• [Problem to solve] Return, word for word, every line that follows.

• [Data]
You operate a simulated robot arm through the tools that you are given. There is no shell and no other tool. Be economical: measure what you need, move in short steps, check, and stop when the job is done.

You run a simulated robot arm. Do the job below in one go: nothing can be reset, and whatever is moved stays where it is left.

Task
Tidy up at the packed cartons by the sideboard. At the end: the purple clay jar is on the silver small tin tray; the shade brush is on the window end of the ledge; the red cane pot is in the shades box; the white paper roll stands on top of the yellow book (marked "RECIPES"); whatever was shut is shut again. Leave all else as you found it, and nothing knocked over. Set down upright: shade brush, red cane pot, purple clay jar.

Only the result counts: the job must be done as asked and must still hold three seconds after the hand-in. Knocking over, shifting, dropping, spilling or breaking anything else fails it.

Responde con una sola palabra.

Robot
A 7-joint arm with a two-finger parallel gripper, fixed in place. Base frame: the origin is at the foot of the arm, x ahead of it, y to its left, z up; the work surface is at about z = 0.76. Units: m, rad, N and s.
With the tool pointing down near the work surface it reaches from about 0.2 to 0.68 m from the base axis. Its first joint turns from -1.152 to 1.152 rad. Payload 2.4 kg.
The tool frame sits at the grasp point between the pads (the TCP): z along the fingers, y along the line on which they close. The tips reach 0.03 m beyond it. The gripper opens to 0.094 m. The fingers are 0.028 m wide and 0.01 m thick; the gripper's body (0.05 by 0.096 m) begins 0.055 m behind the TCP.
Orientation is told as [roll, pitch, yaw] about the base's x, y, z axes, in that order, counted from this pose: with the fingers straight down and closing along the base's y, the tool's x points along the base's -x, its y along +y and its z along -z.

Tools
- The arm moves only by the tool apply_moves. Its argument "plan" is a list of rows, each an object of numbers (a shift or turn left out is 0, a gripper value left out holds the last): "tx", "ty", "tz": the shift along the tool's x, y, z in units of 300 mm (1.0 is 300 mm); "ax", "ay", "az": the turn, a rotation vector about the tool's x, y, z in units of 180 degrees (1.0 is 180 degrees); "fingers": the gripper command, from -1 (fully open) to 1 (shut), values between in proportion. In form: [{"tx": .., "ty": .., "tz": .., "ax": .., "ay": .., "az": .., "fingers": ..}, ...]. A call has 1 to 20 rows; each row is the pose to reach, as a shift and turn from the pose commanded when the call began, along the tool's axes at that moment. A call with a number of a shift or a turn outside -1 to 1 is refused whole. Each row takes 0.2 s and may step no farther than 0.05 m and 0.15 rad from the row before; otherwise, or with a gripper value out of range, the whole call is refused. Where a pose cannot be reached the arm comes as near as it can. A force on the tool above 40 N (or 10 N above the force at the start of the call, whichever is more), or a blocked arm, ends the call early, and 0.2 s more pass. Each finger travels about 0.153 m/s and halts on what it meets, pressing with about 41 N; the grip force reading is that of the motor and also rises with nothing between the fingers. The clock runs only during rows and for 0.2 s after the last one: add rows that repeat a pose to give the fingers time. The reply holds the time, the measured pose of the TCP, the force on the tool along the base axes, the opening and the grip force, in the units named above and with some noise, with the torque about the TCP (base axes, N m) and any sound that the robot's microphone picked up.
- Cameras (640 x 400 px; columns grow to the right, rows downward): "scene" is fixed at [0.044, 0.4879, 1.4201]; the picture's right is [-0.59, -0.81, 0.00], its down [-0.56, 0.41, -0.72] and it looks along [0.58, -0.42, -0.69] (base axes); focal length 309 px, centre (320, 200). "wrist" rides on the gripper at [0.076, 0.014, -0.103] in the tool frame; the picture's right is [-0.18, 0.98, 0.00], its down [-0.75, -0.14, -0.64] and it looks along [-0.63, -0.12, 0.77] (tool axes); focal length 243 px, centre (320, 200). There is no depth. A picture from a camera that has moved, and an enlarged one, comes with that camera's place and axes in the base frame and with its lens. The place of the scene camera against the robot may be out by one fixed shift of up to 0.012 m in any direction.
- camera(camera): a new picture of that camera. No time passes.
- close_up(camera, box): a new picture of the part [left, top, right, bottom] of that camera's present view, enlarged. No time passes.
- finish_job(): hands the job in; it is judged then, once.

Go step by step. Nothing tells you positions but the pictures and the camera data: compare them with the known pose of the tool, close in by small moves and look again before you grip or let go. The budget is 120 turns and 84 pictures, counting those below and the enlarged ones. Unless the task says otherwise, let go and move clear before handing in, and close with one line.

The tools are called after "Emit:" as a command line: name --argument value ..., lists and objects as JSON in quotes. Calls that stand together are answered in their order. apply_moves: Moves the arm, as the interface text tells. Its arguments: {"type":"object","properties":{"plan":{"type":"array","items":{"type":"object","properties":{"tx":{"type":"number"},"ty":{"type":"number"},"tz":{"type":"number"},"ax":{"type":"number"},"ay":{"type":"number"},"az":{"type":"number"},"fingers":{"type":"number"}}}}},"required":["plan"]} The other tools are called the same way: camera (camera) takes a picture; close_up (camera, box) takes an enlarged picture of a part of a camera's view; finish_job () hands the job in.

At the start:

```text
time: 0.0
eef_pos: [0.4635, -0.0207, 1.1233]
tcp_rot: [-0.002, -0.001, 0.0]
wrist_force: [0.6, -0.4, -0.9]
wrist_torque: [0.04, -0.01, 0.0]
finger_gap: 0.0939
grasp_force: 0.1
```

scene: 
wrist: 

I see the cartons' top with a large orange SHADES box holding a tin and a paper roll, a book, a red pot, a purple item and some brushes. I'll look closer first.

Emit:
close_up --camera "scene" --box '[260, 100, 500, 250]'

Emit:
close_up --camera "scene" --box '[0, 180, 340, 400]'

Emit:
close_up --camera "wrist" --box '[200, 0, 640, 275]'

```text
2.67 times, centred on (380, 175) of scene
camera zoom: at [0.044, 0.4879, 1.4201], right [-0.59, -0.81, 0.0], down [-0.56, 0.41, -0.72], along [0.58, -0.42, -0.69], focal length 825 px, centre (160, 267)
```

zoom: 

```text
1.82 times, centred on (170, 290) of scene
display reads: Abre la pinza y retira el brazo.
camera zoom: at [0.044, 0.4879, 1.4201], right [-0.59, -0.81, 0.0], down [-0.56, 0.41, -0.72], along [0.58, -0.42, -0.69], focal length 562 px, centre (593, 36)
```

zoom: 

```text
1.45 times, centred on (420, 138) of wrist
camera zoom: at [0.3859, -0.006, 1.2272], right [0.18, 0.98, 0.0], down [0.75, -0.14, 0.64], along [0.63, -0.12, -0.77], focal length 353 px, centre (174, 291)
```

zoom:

• [Solution to the problem]
You operate a simulated robot arm through the tools that you are given. There is no shell and no other tool. Be economical: measure what you need, move in short steps, check, and stop when the job is done.

You run a simulated robot arm. Do the job below in one go: nothing can be reset, and whatever is moved stays where it is left.

Task
Tidy up at the packed cartons by the sideboard. At the end: the purple clay jar is on the silver small tin tray; the shade brush is on the window end of the ledge; the red cane pot is in the shades box; the white paper roll stands on top of the yellow book (marked "RECIPES"); whatever was shut is shut again. Leave all else as you found it, and nothing knocked over. Set down upright: shade brush, red cane pot, purple clay jar.

Only the result counts: the job must be done as asked and must still hold three seconds after the hand-in. Knocking over, shifting, dropping, spilling or breaking anything else fails it.

Responde con una sola palabra.

Robot
A 7-joint arm with a two-finger parallel gripper, fixed in place. Base frame: the origin is at the foot of the arm, x ahead of it, y to its left, z up; the work surface is at about z = 0.76. Units: m, rad, N and s.
With the tool pointing down near the work surface it reaches from about 0.2 to 0.68 m from the base axis. Its first joint turns from -1.152 to 1.152 rad. Payload 2.4 kg.
The tool frame sits at the grasp point between the pads (the TCP): z along the fingers, y along the line on which they close. The tips reach 0.03 m beyond it. The gripper opens to 0.094 m. The fingers are 0.028 m wide and 0.01 m thick; the gripper's body (0.05 by 0.096 m) begins 0.055 m behind the TCP.
Orientation is told as [roll, pitch, yaw] about the base's x, y, z axes, in that order, counted from this pose: with the fingers straight down and closing along the base's y, the tool's x points along the base's -x, its y along +y and its z along -z.

Tools
- The arm moves only by the tool apply_moves. Its argument "plan" is a list of rows, each an object of numbers (a shift or turn left out is 0, a gripper value left out holds the last): "tx", "ty", "tz": the shift along the tool's x, y, z in units of 300 mm (1.0 is 300 mm); "ax", "ay", "az": the turn, a rotation vector about the tool's x, y, z in units of 180 degrees (1.0 is 180 degrees); "fingers": the gripper command, from -1 (fully open) to 1 (shut), values between in proportion. In form: [{"tx": .., "ty": .., "tz": .., "ax": .., "ay": .., "az": .., "fingers": ..}, ...]. A call has 1 to 20 rows; each row is the pose to reach, as a shift and turn from the pose commanded when the call began, along the tool's axes at that moment. A call with a number of a shift or a turn outside -1 to 1 is refused whole. Each row takes 0.2 s and may step no farther than 0.05 m and 0.15 rad from the row before; otherwise, or with a gripper value out of range, the whole call is refused. Where a pose cannot be reached the arm comes as near as it can. A force on the tool above 40 N (or 10 N above the force at the start of the call, whichever is more), or a blocked arm, ends the call early, and 0.2 s more pass. Each finger travels about 0.153 m/s and halts on what it meets, pressing with about 41 N; the grip force reading is that of the motor and also rises with nothing between the fingers. The clock runs only during rows and for 0.2 s after the last one: add rows that repeat a pose to give the fingers time. The reply holds the time, the measured pose of the TCP, the force on the tool along the base axes, the opening and the grip force, in the units named above and with some noise, with the torque about the TCP (base axes, N m) and any sound that the robot's microphone picked up.
- Cameras (640 x 400 px; columns grow to the right, rows downward): "scene" is fixed at [0.044, 0.4879, 1.4201]; the picture's right is [-0.59, -0.81, 0.00], its down [-0.56, 0.41, -0.72] and it looks along [0.58, -0.42, -0.69] (base axes); focal length 309 px, centre (320, 200). "wrist" rides on the gripper at [0.076, 0.014, -0.103] in the tool frame; the picture's right is [-0.18, 0.98, 0.00], its down [-0.75, -0.14, -0.64] and it looks along [-0.63, -0.12, 0.77] (tool axes); focal length 243 px, centre (320, 200). There is no depth. A picture from a camera that has moved, and an enlarged one, comes with that camera's place and axes in the base frame and with its lens. The place of the scene camera against the robot may be out by one fixed shift of up to 0.012 m in any direction.
- camera(camera): a new picture of that camera. No time passes.
- close_up(camera, box): a new picture of the part [left, top, right, bottom] of that camera's present view, enlarged. No time passes.
- finish_job(): hands the job in; it is judged then, once.

Go step by step. Nothing tells you positions but the pictures and the camera data: compare them with the known pose of the tool, close in by small moves and look again before you grip or let go. The budget is 120 turns and 84 pictures, counting those below and the enlarged ones. Unless the task says otherwise, let go and move clear before handing in, and close with one line.

The tools are called after "Emit:" as a command line: name --argument value ..., lists and objects as JSON in quotes. Calls that stand together are answered in their order. apply_moves: Moves the arm, as the interface text tells. Its arguments: {"type":"object","properties":{"plan":{"type":"array","items":{"type":"object","properties":{"tx":{"type":"number"},"ty":{"type":"number"},"tz":{"type":"number"},"ax":{"type":"number"},"ay":{"type":"number"},"az":{"type":"number"},"fingers":{"type":"number"}}}}},"required":["plan"]} The other tools are called the same way: camera (camera) takes a picture; close_up (camera, box) takes an enlarged picture of a part of a camera's view; finish_job () hands the job in.

At the start:

```text
time: 0.0
eef_pos: [0.4635, -0.0207, 1.1233]
tcp_rot: [-0.002, -0.001, 0.0]
wrist_force: [0.6, -0.4, -0.9]
wrist_torque: [0.04, -0.01, 0.0]
finger_gap: 0.0939
grasp_force: 0.1
```

scene: 
wrist: 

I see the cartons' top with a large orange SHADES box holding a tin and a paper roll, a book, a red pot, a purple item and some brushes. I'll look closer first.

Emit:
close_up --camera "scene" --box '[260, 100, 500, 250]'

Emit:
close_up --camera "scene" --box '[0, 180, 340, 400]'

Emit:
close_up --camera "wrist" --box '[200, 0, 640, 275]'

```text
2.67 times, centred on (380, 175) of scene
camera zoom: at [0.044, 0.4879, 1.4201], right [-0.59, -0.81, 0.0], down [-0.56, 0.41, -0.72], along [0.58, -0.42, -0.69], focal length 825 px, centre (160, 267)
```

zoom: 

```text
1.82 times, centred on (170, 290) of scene
display reads: Abre la pinza y retira el brazo.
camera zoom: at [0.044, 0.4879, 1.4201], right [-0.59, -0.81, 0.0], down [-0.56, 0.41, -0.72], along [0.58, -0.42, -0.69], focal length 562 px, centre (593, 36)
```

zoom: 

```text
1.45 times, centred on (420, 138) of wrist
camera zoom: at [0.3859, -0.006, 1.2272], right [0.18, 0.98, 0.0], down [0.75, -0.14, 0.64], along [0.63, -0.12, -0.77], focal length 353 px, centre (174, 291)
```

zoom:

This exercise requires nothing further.